文化財保護困った 虫、カビ防ぐ燻蒸ガス 来春販売終了 福島県立博物館 新たな管理法模索

燻蒸前の収蔵品を目にしながら、文化財の管理に悩む原さん=県立博物館

 文化財に有害な虫やカビを除く燻蒸(くんじょう)について、国内の有力な燻蒸ガスの製造会社が来春の販売終了を発表し、文化財保護の関係者に困惑が広がっている。文書をパックに入れ低酸素化する手法などに移行するようになるが、民具や木材など大型の文化財は対応が難しいのが実情だ。後世に残していく重要な史料の劣化を防ぐため、関係者は虫やカビを発生させない環境づくりを模索している。

 販売を終了するガスは日本液炭(東京都)の「エキヒュームS」で酸化エチレンを主成分にしている。DNAに影響し虫やカビを除去する効果があり、半世紀にわたって中心的に使われてきた。原料となるガスの値上がりで収益が悪化した上、環境へ配慮する観点などから販売を終えることになった。文化財燻蒸には他に2種類のガスが使われるが、効果が虫に限られるなどするため、文化財関係者がより良い策を検討している。

 福島県会津若松市の県立博物館は年2回ほど、業者が派遣する燻蒸トラックを利用し収蔵品を管理してきた。エキヒュームSを使用している業者のため、来年3月以降の管理に頭を悩ませている。

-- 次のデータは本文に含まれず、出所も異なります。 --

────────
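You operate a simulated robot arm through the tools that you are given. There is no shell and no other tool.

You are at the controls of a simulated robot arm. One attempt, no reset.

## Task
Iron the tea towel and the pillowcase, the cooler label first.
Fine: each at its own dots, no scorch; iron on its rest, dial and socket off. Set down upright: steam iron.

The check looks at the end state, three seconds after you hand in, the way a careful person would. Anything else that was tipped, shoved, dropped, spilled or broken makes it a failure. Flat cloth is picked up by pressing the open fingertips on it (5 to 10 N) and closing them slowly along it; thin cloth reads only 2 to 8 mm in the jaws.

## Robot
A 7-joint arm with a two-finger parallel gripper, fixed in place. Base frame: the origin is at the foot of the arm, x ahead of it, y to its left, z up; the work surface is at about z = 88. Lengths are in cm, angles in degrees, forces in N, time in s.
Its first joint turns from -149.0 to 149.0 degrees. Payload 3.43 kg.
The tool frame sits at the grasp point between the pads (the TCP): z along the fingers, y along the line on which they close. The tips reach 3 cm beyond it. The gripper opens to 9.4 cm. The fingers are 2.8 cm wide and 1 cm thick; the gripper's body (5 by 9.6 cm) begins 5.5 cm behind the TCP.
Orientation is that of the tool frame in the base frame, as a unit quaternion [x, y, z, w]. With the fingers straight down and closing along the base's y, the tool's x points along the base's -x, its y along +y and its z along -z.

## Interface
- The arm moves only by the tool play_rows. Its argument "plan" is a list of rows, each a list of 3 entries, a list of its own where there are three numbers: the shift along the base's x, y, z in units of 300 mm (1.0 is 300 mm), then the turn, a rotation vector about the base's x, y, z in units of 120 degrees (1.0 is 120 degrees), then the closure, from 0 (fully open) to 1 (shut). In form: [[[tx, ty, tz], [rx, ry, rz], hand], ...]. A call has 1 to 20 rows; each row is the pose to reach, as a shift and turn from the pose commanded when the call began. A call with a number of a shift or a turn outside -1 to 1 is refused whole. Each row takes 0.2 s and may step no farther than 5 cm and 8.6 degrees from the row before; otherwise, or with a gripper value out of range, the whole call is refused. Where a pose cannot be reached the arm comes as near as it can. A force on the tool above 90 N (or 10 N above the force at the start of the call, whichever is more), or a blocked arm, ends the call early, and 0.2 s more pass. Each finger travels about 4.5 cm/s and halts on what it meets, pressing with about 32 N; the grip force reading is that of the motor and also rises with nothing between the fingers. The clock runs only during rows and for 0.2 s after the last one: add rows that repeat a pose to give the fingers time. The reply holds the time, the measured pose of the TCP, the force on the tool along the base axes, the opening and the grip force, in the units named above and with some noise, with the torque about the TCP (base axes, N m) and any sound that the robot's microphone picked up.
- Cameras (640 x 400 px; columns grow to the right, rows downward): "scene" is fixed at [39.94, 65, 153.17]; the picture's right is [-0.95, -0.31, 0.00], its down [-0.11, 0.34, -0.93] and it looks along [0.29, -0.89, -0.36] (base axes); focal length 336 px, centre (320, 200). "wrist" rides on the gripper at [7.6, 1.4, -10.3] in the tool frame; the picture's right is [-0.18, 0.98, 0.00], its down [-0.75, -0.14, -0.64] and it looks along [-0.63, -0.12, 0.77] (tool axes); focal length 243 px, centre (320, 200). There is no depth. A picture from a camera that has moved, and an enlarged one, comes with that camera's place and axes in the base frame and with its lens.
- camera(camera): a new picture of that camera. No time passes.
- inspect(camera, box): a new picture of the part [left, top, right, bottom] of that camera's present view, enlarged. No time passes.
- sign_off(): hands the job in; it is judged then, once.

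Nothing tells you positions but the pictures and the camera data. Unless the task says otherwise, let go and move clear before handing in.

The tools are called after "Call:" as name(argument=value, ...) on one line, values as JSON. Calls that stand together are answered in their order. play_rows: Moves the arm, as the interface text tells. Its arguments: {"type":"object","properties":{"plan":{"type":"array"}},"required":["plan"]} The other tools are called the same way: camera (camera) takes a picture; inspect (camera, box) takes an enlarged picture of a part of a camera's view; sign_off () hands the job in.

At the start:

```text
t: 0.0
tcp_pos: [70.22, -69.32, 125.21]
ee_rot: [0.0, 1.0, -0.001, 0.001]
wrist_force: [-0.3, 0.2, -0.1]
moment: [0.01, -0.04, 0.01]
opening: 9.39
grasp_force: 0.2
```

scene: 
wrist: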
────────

博物館は毎年、寄贈などで多くの収蔵品を追加している。昨年度は約400点を新たに収蔵し、千点を超える年もある。総合博物館のため古文書、掛け軸、絵画、仏像、土器、衣類など種類はさまざま。寄せられた品は一時収蔵庫に保管し、燻蒸作業を経て収蔵庫に入れている。

 主任学芸員の原恵理子さんは、文化財に害を与える生物に対し、物理的・生物的・化学的な防除方法を組み合わせ被害を防ぐ保存管理体制「文化財IPM」の検討が必要だと考えている。保管場所に空気の通り道をつくり湿気がこもらないようにするなど管理の環境を整備しなければならないが、収蔵庫にスペースの余裕はない。現時点で新たな対応策は決まっていない。「燻蒸すれば大丈夫という安心感があったのでとても不安。目視で虫やカビを確認する必要が出てくる可能性もあり意識を変えなくてはならない」と緊張感を抱く。

 文化財保護の調査研究に携わる東京文化財研究所は環境を整える文化財IPMを推奨している。殺虫する手法としてガス燻蒸以外に、低温、低酸素、高温、二酸化炭素による処理などがあるがカビを殺すのは難しく、発生させないことが重要になるとする。生物科学研究室の佐藤嘉則室長は「人と環境に優しい虫害対策がこれからは求められる。文化財IPMをより高度化しカビを制御していく必要がある」と指摘している。

■温湿度管理で効果 古文書収蔵施設

 古文書を中心に収蔵する施設は以前からガス燻蒸に頼らずに文化財を守ってきた。福島市の県歴史資料館は低酸素化や湿度管理で史料を保護している。新たに収蔵した際に袋状のパックに文書と脱酸素剤を入れ虫の成虫や卵が死に絶える1カ月以上置く。収蔵庫は湿度60%を切るのを目安に管理し、床などのほこりを定期的に除去、カビの発生を抑える。虫の発生状況を確認するためモニタリング用の捕虫わなを仕掛けている。これまでに大きな問題は確認されておらず、温湿度管理といった環境維持で一定の効果を上げている。

※文化財害虫 130種類ほどが知られている。特に被害が多いのはシロアリ、ゴキブリ、カミキリムシ、ハチなど30種以上で、文書を食べたり体液を付けたりする。東京文化財研究所は今春、対策に役立ててもらうため、特徴や被害材から害虫の種類を簡単に特定できるサイトを開設した。